The ratings agency Fitch has downgraded Spain by three notches. Fitch cited a growing banking sector crisis, rising debt and a deepening recession for the move.
The Spanish government's efforts to bring down its sovereign debt was made a little more difficult on Thursday when one of the three major ratings agency slashed the country's long-term rating.
The London and New York based agency Fitch cut Spain's sovereign debt rating by three notches to BBB from A due to concerns about the country's growing level of debt, a deepening recession, and a crisis in its banking industry in particular.
"The likely cost of restructuring and recapitalizing the Spanish banking sector is now estimated by Fitch to be around 60 billion euros ($75 billion) and as high as 100 billion euros in a more severe stress scenario," the agency said.
That is more than double the agency's previous estimate of what it would take to repair a banking industry that has been severely damaged by its high exposure to a collapsed real estate market.

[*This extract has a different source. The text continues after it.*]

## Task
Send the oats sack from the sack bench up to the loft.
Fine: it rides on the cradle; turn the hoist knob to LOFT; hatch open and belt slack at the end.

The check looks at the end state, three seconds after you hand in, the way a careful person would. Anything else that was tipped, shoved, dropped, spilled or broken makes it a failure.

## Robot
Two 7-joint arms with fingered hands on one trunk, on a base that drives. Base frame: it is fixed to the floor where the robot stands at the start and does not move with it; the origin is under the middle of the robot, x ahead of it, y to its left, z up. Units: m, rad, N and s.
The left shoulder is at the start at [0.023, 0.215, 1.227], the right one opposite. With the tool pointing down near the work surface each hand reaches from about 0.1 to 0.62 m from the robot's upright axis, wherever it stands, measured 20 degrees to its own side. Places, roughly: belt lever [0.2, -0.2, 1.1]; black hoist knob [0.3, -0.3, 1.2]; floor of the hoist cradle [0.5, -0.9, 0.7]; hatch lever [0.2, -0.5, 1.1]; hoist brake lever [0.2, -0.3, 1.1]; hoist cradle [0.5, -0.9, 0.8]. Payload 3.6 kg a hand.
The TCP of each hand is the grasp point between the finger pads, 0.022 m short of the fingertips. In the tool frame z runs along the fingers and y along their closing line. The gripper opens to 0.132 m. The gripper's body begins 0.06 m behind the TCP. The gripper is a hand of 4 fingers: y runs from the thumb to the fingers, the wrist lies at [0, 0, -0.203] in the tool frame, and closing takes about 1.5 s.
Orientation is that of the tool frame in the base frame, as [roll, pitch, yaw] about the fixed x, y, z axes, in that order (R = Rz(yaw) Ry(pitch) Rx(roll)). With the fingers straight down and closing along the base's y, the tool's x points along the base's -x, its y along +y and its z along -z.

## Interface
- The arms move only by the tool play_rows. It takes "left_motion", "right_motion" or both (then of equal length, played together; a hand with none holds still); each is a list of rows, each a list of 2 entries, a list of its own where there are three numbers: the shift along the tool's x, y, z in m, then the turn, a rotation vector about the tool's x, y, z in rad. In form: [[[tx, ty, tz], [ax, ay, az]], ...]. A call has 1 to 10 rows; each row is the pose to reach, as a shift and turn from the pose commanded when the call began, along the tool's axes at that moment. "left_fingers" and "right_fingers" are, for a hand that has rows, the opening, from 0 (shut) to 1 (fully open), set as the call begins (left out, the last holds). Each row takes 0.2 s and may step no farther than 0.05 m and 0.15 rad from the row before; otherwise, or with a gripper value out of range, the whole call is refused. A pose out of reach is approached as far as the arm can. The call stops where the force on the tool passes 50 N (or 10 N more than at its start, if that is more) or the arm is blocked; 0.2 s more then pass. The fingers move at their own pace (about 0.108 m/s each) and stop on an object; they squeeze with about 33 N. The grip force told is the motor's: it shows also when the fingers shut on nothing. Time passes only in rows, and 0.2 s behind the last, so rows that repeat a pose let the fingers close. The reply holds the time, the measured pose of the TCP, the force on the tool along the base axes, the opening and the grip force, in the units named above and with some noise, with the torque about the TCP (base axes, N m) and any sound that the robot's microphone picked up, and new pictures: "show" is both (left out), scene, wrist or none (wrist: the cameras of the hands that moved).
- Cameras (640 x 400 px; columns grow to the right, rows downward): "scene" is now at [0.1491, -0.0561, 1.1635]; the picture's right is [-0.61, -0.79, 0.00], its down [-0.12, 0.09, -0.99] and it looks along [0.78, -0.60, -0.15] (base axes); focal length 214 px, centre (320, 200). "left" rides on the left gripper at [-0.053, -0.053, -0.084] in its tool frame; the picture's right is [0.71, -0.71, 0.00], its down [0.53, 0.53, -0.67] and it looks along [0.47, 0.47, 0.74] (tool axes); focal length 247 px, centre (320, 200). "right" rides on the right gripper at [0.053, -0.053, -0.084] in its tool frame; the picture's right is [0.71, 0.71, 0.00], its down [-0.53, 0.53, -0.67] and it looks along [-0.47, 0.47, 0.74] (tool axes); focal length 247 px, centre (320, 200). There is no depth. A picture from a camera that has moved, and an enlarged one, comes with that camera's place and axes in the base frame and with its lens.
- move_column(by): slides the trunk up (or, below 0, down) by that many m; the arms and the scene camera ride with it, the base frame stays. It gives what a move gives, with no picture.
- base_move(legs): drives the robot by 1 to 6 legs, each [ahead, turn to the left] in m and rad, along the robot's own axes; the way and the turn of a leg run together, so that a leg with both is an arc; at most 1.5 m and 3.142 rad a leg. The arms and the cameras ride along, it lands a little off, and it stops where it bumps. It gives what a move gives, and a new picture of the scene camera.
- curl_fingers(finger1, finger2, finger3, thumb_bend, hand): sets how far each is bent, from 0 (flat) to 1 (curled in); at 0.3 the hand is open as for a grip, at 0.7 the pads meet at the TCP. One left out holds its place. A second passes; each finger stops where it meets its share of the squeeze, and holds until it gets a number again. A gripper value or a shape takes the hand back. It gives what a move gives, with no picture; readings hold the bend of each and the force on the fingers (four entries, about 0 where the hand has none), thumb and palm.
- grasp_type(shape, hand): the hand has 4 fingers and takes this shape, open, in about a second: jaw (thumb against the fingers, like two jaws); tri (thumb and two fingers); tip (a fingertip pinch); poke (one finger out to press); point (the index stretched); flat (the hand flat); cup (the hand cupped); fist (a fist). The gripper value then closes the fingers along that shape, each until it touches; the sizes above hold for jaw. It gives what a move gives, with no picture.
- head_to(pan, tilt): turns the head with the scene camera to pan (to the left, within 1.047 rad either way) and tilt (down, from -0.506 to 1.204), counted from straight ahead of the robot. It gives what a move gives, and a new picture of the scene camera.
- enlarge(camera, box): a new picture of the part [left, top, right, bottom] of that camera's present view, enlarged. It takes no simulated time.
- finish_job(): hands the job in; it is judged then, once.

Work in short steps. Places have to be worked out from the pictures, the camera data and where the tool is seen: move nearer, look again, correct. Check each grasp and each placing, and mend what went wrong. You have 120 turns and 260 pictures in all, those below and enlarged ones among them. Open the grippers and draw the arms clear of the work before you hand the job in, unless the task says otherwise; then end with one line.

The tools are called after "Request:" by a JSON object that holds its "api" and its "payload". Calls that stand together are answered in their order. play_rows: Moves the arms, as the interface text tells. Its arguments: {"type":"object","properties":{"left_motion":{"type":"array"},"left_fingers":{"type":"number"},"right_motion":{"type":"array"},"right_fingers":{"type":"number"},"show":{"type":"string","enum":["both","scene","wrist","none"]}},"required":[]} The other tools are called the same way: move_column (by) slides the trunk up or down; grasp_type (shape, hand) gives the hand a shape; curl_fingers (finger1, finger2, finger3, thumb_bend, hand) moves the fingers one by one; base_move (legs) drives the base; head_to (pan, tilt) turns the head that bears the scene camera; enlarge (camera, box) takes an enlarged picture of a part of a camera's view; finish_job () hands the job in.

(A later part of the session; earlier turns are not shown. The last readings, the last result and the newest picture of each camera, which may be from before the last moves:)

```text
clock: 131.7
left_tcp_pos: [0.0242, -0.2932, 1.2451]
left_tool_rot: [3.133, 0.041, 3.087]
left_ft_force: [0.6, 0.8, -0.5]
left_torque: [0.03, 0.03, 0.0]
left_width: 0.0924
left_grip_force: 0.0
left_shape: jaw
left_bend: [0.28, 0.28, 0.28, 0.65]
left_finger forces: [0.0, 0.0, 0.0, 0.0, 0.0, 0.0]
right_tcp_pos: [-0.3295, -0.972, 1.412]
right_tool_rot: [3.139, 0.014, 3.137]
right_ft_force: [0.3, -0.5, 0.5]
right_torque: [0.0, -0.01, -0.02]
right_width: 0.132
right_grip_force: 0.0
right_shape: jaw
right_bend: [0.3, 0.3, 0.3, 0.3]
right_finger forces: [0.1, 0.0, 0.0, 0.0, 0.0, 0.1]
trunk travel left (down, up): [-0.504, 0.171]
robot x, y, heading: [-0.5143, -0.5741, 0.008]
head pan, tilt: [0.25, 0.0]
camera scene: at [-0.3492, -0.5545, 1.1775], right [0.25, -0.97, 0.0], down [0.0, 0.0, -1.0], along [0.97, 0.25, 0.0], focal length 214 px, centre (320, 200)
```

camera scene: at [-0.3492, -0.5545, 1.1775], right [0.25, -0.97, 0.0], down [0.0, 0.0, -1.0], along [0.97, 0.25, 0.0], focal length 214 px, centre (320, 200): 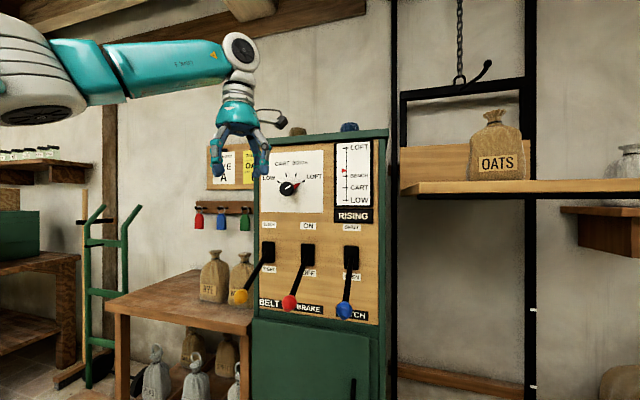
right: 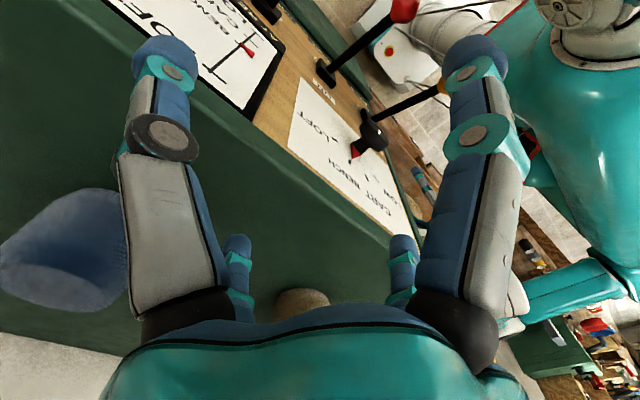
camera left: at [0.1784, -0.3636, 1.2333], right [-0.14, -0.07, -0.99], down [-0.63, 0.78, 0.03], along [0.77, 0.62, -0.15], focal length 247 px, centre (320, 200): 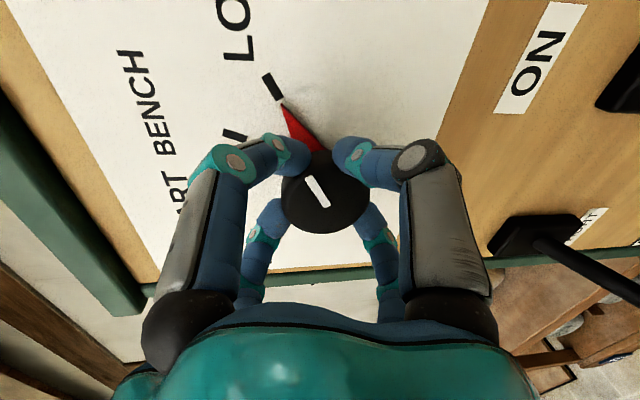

"The much reduced financing flexibility of the Spanish government is constraining its ability to intervene decisively in the restructuring of the banking sector and has increased the likelihood of external financial support," Fitch added.
However, even before the news of the downgrade broke, the head of the panel of eurozone finance ministers known as the Eurogroup, Jean-Claude Juncker, promised help for Spain.
"If it came to it and Spain asked for support for its banking sector, that would obviously be done," Juncker said in a speech to discuss the eurozone crisis at the European Economic and Social Committee in Brussels. At the same time, though, he stressed that "as there is no request, it is too early to spend time on figures."
Juncker, who is both the finance and prime minister of Luxembourg conceded though that the Europe Union was in a "real stress moment ... (we are) going through crucial weeks both for the EU and the single currency."